No need to repost it: it’s already available to all in my blog. I’m glad it helped you. -rc
So sorry for your loss. 53 years is a long time, but I’m sure it didn’t seem like near enough. You are never prepared to have such a hole in your life as the person you shared so much with being gone so suddenly.
Thank you for this. I’m just over a year into being a widow at 50, after just 18 years of wonderful marriage. The thoughts, the anger, the confusion, always looking at the past, then calm, then being in the present, then the future is in the picture. All of it.
This is right on, especially the guilt part.
Thank you for your courage in sharing your story with us, Lynda, i trust that is helping in your healing.
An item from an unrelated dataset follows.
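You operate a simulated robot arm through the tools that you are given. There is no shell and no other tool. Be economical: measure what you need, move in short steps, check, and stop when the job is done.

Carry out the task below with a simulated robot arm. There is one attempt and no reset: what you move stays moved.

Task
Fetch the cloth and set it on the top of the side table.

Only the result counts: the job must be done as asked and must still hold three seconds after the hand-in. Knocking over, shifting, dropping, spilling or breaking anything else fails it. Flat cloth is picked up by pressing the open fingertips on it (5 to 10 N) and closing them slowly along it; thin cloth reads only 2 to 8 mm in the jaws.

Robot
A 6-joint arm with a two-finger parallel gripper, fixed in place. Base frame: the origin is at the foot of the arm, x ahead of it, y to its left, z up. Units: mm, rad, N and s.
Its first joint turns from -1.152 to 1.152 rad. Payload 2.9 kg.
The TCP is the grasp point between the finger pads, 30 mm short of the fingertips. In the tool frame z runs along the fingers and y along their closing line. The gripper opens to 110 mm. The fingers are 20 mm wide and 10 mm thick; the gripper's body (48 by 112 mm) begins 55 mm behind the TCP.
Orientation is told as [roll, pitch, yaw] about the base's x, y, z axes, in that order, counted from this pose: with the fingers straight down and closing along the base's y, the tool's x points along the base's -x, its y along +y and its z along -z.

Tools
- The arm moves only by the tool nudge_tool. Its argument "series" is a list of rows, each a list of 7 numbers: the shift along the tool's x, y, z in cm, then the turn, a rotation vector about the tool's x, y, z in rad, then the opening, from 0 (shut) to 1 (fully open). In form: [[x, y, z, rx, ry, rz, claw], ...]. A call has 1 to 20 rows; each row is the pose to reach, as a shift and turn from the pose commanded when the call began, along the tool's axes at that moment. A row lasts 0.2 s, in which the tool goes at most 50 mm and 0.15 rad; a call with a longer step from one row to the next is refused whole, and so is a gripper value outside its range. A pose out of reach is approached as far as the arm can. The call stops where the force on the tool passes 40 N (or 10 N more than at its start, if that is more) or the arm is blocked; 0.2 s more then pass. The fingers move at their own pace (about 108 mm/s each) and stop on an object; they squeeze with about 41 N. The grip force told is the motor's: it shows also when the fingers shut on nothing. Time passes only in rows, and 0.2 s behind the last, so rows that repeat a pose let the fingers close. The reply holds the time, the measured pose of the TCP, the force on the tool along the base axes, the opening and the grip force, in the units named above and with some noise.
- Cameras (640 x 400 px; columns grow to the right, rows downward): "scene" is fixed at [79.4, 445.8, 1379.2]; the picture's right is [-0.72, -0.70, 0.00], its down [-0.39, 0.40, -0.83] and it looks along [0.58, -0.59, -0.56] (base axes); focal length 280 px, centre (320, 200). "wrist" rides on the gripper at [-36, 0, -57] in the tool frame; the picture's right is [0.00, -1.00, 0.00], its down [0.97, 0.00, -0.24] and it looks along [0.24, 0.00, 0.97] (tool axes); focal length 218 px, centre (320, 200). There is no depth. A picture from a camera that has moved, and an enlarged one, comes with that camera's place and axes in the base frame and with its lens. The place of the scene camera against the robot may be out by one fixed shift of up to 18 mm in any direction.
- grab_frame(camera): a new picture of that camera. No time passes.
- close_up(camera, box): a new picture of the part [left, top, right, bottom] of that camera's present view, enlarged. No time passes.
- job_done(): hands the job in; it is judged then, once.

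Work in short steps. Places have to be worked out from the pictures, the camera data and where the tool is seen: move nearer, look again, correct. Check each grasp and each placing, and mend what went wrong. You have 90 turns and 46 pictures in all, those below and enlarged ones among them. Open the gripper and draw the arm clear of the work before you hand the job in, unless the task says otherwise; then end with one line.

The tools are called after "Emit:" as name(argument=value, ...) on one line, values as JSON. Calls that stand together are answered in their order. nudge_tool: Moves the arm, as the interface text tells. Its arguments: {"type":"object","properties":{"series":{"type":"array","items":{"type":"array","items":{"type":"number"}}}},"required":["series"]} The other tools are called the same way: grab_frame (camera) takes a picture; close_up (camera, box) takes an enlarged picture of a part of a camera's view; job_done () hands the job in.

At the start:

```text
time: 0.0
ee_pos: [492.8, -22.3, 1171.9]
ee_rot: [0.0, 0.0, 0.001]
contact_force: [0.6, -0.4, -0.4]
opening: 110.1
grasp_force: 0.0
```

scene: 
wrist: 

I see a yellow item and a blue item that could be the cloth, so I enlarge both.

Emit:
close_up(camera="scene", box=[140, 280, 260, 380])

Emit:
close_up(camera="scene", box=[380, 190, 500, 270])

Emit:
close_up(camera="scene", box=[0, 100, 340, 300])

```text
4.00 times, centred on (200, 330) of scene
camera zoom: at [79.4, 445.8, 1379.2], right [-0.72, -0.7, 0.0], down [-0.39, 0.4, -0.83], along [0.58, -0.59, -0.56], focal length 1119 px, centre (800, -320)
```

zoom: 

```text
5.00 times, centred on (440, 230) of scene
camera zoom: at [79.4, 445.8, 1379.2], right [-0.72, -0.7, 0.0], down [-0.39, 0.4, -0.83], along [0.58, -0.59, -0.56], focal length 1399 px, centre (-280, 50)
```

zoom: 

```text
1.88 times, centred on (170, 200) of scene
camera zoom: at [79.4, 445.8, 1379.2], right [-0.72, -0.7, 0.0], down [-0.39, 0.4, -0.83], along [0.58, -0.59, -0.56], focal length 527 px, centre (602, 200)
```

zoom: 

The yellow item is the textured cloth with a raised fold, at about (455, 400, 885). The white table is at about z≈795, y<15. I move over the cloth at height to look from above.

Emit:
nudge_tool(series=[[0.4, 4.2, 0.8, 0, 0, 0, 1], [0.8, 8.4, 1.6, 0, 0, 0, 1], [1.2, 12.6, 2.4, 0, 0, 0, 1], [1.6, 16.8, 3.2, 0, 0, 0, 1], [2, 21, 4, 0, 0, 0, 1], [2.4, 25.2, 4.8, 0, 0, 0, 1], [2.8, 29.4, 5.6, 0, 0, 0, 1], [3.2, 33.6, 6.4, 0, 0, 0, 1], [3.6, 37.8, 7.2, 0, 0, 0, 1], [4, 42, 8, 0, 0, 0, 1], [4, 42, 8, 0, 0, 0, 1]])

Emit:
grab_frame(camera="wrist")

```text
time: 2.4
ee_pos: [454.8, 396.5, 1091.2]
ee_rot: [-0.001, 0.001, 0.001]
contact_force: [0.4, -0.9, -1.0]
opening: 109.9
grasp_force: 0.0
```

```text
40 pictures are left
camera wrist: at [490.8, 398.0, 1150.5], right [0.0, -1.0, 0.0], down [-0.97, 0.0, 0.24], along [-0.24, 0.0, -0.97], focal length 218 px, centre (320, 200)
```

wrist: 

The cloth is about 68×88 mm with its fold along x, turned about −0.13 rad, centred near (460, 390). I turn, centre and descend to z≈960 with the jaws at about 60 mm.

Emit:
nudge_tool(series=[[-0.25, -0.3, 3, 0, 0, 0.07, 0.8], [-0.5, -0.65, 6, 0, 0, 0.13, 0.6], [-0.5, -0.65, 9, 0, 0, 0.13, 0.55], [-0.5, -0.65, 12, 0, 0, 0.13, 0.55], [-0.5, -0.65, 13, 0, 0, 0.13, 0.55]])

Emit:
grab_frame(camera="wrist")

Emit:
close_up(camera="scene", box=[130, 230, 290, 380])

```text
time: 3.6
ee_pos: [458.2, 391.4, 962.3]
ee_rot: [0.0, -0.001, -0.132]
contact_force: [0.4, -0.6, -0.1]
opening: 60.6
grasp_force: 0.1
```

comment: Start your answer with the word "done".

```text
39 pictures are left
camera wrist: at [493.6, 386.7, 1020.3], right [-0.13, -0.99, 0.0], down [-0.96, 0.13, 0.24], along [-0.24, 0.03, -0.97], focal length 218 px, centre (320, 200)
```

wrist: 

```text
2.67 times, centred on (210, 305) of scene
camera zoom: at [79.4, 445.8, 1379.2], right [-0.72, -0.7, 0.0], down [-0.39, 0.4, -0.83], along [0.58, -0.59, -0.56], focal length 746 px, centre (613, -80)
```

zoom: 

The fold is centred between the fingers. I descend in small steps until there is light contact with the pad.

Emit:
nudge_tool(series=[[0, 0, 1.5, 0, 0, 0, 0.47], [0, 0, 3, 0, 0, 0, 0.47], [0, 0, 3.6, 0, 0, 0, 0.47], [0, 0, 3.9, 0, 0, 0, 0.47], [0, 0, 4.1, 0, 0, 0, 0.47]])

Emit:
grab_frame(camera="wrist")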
Thank you Marion… Randy suggested that the writing of this might be cathartic and it was all that and more. It has also helped friends and family understand.
What’s it like? It f’ing sucks. The end.
Three months ago my husband was told he has a year to two years “but not multiple years” to live due to heart failure. He has chosen not to do surgical intervention because he received a diagnosis of two different kinds of dementia three years ago. Why have a healthy heart but spend years living in Memory Care? And he has been disabled by Lyme Disease since 1995. He’s tired and ready to stop seeing doctors.
One of our long-distance daughters and her family made a short stop here on their way to their vacation destination and it was bittersweet. Of course in the back of our minds was the question, “Is this the last time he’ll see them?” Another long-distance daughter will be visiting in July.
Am I prepared to be a widow? Sometimes I think so, other times I feel overwhelmed. One day at a time.
One day at a time is a way of life now. I don’t think you can actually be prepared to become a widow, but take advantage of the time you have now to see family and share the love.
Interesting. I can’t quite understand that they sent him home in a coma, but I guess all countries have different ways for that. Maybe that was because of Covid? When my husband was in a coma, there was no way they were sending him home; they’d have had to send a whole room full of machines with him. He died in hospital, 3 years before Covid began.
If the patient’s goal is to die at home hospitals will make every effort to make that happen.
We team up with hospice to make that happen. Unfortunately for the family, accepting hospice with the goal to go home, is just a goal. When you stop things that are keeping you alive but not living, the patient may or may not survive the trip home. To many being home at any cost is worth it.
Sandra, my husband wished to die at home and his wishes were respected. I just didn’t realize he was that close to death. I am glad though as both of our boys were here at home when he left us. With Covid restrictions at hospitals that wouldn’t have been possible. I hope you are dealing with the loss of your husband.
I didn’t have the luxury of hope, of a few months, and so many others don’t either. My husband was ill with a “non-fatal” disease & in the course of 10 minutes went from getting ready for bed to the verge of death. 30 minutes later he was gone.
So becoming a widow was different for me. We didn’t have time to prepare, it just happened.
Ironically, I guess I was preparing for the possibility since the diagnosis but I still wasn’t prepared. I wasn’t prepared to say goodbye to the man who rescued me from self-doubt & low self esteem. I wasn’t prepared to lose my fishing buddy, my mentor, the man who opened my eyes to the possibilities. The partner who took me on my first real vacation, the one who just knew I could take on tasks that frightened me but that I conquered.
Becoming a widow is stressful, sad, & challenges us beyond our imagination. Embrace the love you have had & stand strong….it’s what our loved ones need & would want.